Nous devons attendre quelques jours, ici, qu’il se soit procuré des bœufs porteurs et qu’il ait terminé ses préparatifs pour une absence de plusieurs semaines. Quant au reste, nous sommes très bien accueillis : on a mis une jolie hutte à notre disposition, nous sommes bien nourris, et enfin la population de l’endroit ne nous importune pas trop. Mais le 14 octobre tout change de nouveau : Hadj Ali et moi, nous avons des accès de fièvre ; Benitez est très souffrant et sa faiblesse incroyable, mais on peut encore le sauver ; par malheur, Kaddour, lui aussi, tombe tout à coup malade, pendant la nuit, des mêmes souffrances dont ont été attaqués Benitez et Farachi ; il se plaint extrêmement, sa tête est lourde, sa mine très changée, et l’un de ses bras complètement paralysé ! Ce sont des perspectives peu rassurantes pour l’avenir. Les symptômes de paralysie chez Kaddour sont surtout frappants ; par bonheur ils disparaissent au bout de quelques jours : il semble avoir été victime d’une attaque d’apoplexie ; d’ailleurs l’ensemble de sa maladie est survenu tout à coup : quelques heures avant cet accès il était gai et se trouvait parfaitement bien.

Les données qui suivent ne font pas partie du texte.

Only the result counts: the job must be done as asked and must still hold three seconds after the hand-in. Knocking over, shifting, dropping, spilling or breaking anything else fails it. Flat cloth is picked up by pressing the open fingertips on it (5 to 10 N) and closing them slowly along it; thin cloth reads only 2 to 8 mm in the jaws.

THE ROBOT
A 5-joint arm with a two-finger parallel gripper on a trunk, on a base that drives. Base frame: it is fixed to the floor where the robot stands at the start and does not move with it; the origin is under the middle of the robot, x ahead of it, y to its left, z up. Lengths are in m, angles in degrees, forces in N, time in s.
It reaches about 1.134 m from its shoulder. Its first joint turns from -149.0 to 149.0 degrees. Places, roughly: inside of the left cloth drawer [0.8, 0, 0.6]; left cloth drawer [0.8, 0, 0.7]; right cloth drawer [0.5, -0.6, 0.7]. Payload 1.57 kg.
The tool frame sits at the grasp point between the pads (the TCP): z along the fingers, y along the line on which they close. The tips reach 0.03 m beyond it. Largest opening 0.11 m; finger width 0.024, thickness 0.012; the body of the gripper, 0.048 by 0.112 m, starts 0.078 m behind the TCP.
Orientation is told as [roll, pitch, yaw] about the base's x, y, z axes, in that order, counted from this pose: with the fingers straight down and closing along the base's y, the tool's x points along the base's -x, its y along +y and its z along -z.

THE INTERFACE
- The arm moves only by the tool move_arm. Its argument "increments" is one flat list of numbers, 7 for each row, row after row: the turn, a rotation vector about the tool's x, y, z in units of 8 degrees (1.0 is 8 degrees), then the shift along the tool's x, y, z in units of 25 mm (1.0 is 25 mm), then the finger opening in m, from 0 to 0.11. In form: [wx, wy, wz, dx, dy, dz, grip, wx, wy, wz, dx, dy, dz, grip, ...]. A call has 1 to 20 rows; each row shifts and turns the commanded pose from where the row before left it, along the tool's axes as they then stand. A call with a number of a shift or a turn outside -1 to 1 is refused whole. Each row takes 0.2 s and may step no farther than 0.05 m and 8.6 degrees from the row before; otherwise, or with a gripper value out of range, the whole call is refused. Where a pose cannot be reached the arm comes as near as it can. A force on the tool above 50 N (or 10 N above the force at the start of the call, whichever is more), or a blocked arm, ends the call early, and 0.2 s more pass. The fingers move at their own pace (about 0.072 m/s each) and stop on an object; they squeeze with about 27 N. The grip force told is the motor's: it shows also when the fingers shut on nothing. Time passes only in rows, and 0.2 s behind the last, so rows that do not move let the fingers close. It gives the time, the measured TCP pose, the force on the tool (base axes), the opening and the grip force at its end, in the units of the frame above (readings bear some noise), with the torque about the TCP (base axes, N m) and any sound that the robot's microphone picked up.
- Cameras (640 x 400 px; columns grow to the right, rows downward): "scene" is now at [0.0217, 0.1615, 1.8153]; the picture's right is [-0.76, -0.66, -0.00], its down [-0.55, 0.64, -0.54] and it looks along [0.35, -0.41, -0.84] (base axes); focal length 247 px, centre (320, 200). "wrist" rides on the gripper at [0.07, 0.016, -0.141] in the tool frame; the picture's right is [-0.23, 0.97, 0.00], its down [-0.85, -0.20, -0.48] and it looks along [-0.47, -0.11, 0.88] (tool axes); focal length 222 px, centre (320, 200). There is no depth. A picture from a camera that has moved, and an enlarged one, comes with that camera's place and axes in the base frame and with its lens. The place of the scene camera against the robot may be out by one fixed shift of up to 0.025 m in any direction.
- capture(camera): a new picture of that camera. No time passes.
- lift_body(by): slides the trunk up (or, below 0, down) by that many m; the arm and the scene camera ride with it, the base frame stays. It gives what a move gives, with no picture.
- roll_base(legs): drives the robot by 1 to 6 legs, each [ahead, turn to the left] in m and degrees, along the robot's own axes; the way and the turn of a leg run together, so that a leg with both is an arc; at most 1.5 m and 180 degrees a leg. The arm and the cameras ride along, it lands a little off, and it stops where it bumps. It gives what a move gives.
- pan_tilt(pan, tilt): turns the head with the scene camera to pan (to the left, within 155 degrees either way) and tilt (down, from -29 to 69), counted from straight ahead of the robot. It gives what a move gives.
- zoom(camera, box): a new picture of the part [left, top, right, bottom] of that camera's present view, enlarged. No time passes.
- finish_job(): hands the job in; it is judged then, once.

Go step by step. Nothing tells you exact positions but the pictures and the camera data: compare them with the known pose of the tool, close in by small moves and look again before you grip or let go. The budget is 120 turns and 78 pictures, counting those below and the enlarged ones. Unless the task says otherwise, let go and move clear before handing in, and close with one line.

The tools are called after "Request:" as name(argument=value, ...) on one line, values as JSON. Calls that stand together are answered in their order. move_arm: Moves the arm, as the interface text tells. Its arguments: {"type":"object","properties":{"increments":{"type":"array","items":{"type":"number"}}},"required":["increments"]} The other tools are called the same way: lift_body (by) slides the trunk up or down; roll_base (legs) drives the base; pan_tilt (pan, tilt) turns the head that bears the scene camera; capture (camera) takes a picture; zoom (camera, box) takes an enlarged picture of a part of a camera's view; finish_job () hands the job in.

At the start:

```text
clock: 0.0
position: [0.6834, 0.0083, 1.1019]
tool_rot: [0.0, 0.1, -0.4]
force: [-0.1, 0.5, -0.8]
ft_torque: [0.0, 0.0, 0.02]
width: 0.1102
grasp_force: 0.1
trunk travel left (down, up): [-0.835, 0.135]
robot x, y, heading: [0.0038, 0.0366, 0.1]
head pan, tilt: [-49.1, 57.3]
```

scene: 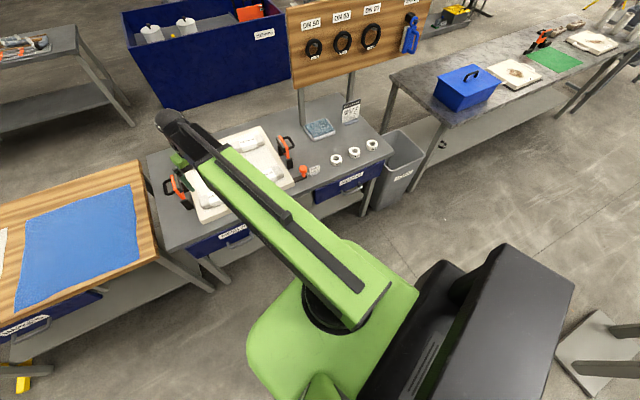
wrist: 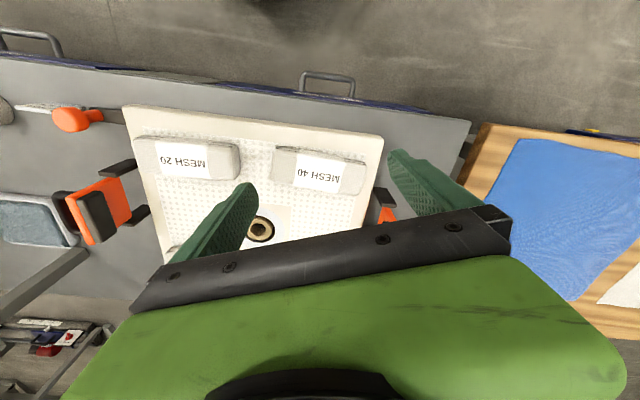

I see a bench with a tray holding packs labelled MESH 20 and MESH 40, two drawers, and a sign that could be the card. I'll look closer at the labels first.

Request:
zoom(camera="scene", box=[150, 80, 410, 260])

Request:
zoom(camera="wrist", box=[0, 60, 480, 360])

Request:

Notre espoir de pouvoir tourner Nioro est complètement anéanti. Le 16 octobre apparaît tout à coup une troupe de douze cavaliers, bien armés, sur de beaux chevaux, qui nous apportent le salut du cheikh de Rhab (Nioro), Aguib Oulad el-Hadj Omar, et qui expriment l’attente certaine que nous irons le voir ! Ce message courtois ne m’est rien moins qu’agréable ; il ne peut s’ensuivre qu’un pillage complet, mais il serait tout à fait impossible de décliner cette invitation.

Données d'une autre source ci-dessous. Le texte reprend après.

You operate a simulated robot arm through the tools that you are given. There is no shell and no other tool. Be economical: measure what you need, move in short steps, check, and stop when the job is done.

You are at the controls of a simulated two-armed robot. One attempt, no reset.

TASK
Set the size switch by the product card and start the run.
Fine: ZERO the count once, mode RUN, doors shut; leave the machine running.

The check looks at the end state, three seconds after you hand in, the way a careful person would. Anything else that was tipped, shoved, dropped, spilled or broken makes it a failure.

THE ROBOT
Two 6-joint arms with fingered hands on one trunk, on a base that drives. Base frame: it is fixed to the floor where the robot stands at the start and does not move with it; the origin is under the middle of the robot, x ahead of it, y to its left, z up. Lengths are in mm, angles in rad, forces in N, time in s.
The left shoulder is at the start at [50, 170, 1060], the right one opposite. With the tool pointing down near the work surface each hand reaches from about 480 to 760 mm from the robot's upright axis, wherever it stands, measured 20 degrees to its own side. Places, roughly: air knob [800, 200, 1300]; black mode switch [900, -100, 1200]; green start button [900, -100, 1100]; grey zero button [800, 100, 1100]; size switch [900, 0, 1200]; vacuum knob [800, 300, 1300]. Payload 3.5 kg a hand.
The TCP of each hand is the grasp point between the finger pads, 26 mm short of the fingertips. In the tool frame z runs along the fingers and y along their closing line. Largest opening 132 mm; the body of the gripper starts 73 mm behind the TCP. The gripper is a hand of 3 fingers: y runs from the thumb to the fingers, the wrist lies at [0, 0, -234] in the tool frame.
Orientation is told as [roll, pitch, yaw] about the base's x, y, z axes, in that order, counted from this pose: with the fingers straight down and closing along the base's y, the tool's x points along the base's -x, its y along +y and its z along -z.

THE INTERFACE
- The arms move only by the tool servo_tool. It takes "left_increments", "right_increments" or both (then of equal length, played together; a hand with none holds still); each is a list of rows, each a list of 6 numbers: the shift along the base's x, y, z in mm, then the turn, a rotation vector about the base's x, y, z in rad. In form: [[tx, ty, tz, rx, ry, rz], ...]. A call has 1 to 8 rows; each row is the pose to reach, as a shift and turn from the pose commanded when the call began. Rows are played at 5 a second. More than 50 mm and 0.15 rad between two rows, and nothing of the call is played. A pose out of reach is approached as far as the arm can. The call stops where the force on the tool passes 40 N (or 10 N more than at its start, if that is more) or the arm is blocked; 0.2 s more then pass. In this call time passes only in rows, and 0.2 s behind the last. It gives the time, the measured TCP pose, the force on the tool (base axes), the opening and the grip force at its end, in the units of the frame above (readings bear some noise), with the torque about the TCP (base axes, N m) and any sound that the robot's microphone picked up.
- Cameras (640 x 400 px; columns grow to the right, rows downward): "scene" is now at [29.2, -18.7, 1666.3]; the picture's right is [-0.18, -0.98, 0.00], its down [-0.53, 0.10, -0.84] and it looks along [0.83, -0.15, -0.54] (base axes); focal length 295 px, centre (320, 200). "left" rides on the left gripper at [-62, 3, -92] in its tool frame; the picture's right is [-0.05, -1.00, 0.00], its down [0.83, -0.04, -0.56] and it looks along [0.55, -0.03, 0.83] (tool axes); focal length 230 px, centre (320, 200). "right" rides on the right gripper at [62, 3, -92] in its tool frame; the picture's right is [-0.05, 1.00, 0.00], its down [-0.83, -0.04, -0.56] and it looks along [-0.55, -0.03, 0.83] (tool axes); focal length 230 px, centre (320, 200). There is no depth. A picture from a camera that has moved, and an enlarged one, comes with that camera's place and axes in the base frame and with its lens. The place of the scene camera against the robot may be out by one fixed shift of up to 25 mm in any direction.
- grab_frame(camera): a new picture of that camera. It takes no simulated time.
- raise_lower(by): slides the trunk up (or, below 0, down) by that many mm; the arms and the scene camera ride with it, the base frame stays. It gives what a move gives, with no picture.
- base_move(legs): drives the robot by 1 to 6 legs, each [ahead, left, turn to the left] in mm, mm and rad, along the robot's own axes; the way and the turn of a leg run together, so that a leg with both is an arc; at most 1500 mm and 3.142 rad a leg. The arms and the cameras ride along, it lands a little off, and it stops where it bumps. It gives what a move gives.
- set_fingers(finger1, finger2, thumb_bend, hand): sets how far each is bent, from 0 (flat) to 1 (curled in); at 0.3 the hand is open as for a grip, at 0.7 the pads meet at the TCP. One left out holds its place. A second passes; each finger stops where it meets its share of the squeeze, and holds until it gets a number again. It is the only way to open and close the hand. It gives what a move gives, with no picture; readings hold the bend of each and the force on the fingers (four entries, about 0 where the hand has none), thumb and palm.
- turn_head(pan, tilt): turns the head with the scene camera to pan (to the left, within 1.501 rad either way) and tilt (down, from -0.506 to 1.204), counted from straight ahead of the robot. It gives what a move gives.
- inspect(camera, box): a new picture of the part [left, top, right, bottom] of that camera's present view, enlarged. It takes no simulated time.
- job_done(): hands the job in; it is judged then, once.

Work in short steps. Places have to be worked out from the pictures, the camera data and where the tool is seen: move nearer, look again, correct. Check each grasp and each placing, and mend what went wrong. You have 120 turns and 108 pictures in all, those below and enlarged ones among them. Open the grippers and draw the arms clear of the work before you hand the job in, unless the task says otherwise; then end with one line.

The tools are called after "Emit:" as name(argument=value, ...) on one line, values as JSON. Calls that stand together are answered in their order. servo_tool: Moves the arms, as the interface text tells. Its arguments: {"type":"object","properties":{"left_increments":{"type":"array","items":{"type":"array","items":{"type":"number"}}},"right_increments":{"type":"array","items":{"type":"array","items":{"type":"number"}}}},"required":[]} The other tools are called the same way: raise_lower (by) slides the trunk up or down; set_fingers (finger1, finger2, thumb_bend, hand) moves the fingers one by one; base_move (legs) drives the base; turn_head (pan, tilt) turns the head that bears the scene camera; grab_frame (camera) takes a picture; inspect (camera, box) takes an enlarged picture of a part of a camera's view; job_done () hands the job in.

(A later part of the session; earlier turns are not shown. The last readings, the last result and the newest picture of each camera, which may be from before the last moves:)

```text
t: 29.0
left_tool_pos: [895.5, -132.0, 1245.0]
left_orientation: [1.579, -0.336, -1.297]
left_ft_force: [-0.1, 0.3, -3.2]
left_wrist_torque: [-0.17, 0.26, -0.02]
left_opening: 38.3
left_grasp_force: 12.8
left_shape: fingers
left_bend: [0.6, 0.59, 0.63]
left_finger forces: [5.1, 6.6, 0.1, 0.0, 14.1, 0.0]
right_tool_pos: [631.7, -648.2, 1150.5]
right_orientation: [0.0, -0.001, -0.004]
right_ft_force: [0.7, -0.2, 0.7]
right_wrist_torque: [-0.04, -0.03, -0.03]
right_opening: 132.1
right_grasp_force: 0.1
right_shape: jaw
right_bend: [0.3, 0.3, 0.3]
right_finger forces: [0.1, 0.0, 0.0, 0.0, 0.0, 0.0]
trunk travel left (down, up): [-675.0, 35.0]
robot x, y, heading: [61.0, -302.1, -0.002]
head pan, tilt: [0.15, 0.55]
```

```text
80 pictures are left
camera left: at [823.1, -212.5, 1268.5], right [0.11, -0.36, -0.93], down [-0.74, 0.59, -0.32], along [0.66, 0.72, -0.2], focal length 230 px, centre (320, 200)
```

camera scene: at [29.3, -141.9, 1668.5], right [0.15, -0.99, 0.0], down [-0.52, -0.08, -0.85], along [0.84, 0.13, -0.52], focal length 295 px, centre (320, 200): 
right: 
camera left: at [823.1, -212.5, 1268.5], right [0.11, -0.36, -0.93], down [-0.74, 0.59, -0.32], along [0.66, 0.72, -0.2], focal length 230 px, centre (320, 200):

Si ma présence est connue à Nioro, on doit en être également informé à Kouniakari, qui n’est pas fort loin, et où vit le frère d’Aguib : par suite on la connaît à Médine, située dans le voisinage.
Le 17 octobre, en compagnie de quelques Foulbé, nous faisons route jusqu’à Nioro, ou Rhab, comme disent les Arabes. Vers midi nous arrivons dans un village fouta, où nous sommes tout à fait mal accueillis et où l’on répète avec insistance que nous devons aller à Nioro, chez le cheikh Aguib, pour y payer le droit de passage. A partir de ce point nous prenons une direction plus vers le nord-ouest, mais nous n’atteignons pas la ville et campons en plein air.
Le matin suivant, après avoir franchi un terrain difficile et rocheux, avec de nombreux cours d’eau, profondément encaissés, nous arrivons, dès dix heures, près de la ville de Nioro, entourée de murs élevés. Nous sommes forcés d’attendre d’abord longtemps au dehors, mais enfin une troupe de cavaliers nous conduit dans une maison petite et laide de la ville, qui doit me servir de logement. La population fouta, rassemblée en masses, est insolente et importune au plus haut point. Parmi elle il y a une foule de gens qui savent quelques mots de français et nous les crient constamment au nez ; j’affecte de ne pas les comprendre et ne réponds qu’un peu d’arabe. Nous cherchons à nous retirer aussitôt que possible dans la maison, et fermons les portes, sous prétexte de maladies. Benitez est, il est vrai, de nouveau très mal ; la crainte d’être reconnu pour un Chrétien vient encore ajouter à son malaise, et j’ai les plus sérieuses préoccupations pour lui.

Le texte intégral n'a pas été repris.